The paradigm shift in communications came with the onset of the internet—and social media soon after. Gone are the days when the one-way media was the monopoly of publishers, editors, broadcasters and gatekeepers. Today, with the barest tool of a smart phone and an internet connectivity anybody is equipped to livestream and manipulate all other platforms of social communications. Whereas before content production and distribution used to be a massive work of corporate media outfits, presently a troll can single handedly simulcast and make viral his content from the comfort of his device—and admittedly get more audience share than the legacy media.
Pope Francis calls the internet as the “resource of our time”. A one-stop-shop resource of fast knowledge and information.
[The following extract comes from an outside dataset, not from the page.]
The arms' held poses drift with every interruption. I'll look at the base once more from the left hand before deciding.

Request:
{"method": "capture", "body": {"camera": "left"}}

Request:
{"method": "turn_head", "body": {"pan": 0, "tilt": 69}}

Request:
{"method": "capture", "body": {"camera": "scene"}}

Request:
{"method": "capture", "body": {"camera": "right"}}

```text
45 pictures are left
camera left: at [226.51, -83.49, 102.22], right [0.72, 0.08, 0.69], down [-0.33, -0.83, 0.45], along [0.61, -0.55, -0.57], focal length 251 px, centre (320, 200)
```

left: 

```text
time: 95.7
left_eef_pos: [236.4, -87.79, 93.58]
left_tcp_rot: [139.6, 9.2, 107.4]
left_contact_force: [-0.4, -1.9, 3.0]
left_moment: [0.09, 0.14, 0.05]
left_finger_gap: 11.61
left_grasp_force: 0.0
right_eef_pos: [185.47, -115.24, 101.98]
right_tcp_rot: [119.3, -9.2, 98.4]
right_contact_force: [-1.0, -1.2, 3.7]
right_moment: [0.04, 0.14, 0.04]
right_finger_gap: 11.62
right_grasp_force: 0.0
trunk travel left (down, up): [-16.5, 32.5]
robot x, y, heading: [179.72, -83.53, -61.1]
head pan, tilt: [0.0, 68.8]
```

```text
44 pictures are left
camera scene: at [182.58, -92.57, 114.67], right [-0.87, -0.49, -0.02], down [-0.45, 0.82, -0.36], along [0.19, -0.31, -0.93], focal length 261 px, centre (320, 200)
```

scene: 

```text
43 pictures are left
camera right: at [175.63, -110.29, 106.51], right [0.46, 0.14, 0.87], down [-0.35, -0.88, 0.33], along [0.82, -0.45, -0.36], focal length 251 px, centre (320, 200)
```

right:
But “it has also proven to be one of the areas most exposed to disinformation and to the conscious and targeted distortion of facts and interpersonal relationships, which are often used to discredit…lend themselves to the manipulation of personal data, aimed at obtaining political or economic advantages, without due respect for the person and his or her rights.” Despite the tremendous potential of the internet for good, it can also become “showcase for exhibiting personal narcissism” and a snake-pit for young people to becoming “social hermits who risk alienating themselves completely from society.”
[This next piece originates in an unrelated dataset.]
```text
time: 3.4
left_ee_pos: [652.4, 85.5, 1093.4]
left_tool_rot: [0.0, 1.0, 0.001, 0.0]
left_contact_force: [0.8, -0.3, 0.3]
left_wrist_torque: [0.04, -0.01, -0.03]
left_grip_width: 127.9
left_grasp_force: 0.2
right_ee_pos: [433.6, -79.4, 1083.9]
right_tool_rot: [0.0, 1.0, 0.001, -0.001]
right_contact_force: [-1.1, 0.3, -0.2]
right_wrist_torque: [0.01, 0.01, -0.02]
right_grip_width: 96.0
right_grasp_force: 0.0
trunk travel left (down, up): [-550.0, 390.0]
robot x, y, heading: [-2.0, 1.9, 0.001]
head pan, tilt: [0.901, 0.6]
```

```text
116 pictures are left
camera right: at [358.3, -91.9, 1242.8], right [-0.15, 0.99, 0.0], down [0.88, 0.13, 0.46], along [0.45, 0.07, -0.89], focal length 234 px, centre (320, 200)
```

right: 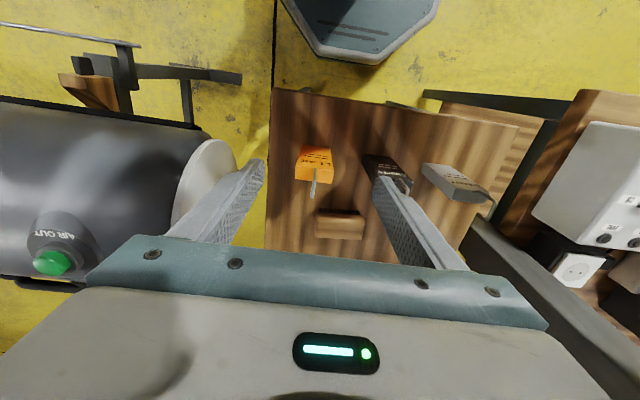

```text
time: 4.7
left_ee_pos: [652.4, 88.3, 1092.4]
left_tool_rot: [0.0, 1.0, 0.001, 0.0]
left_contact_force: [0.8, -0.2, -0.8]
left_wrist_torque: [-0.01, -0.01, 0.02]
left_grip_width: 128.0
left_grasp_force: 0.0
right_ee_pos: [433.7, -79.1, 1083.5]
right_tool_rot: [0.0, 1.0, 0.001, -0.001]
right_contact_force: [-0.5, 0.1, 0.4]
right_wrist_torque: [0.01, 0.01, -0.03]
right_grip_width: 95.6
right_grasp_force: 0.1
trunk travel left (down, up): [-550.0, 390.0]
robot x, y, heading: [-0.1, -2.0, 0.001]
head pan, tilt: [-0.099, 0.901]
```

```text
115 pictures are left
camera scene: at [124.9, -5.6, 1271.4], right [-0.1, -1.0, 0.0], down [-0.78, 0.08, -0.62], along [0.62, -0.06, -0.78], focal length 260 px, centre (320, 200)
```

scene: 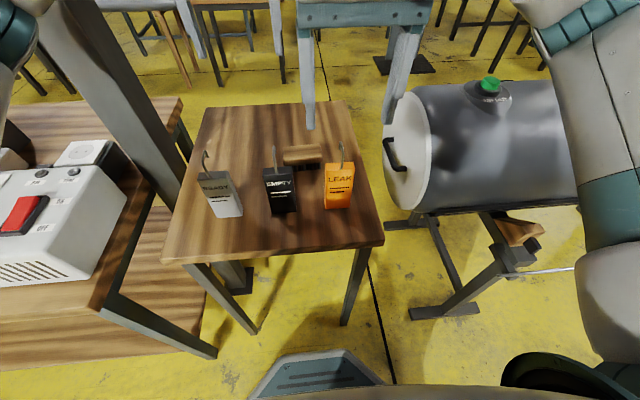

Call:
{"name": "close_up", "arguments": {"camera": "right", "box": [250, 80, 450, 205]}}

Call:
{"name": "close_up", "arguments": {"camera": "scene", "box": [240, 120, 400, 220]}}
In his message for the 53rd World Communications Day 2019 that will be celebrated on the Solemnity of the Ascension, Pope Francis exhorts, “We can, in this way, move from diagnosis to treatment: opening the way for dialogue, for encounter, for ‘smiles’ and expressions of tenderness… This is the network we want, a network created not to entrap, but to liberate, to protect a communion of people who are free. The Church herself is a network woven together by Eucharistic communion, where unity is based not on ‘likes’, but on the truth, on the ‘Amen’, by which each one clings to the Body of Christ, and welcomes others.”